Qualifying Culture In Design
The nature of culture in design moves beyond petrified interpretations. Culture is not tied to a discipline, theory, or controversy. The transformation is like moving culture from theory to practice, and in this sense, the pieces of culture must be deconstructed and transferred from a theoretical dimension to a practical dimension. In a practical dimension; culture maintains both physical and virtual properties, and the properties of culture are free to be transported, reinvented, mixed, and coagulated in the space of design.

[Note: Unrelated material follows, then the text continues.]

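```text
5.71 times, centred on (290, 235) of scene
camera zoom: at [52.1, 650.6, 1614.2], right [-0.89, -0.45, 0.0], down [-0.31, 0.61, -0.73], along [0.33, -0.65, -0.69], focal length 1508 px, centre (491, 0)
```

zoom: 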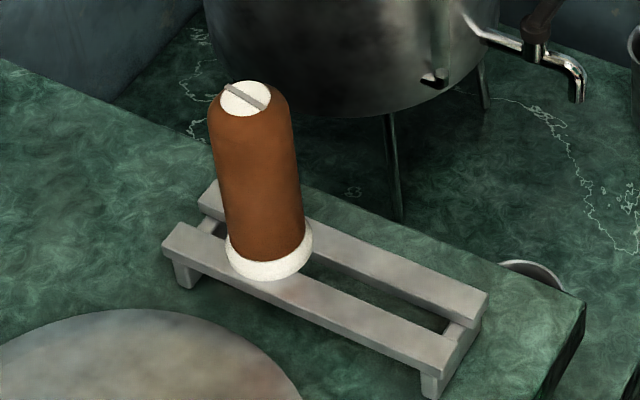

Culture is dynamic, malleable, fluid, and always in motion.1 Therefore, culture can take on any form, fashion or feline. Culture exists freely in the space of design. This emulsion is the space in which design should exist and designers should work. In the design of ICTs, the goal is to recreate or represent culture. As a design construct, culture takes on properties that make it visible and invisible, dynamic and static, virtual and physical. Like the paint an artist applies to canvas, the nature of culture in design maintains an infinite number of possibilities and properties. Culture does not have physical or virtual properties in design until the designer assigns those properties. Culture is not real until designers make it real.
The nature of culture in design is creative. This creativity is derived through the implementation of the design process. However, some innate creative ability is required of designers and the design. Should creativity be a prerequisite for designers, or can anyone be a designer? An inventive spirit requires the ability to see beyond the obvious and to design new ways to envision one’s physical and virtual reality. So yes, creativity is highly desirable.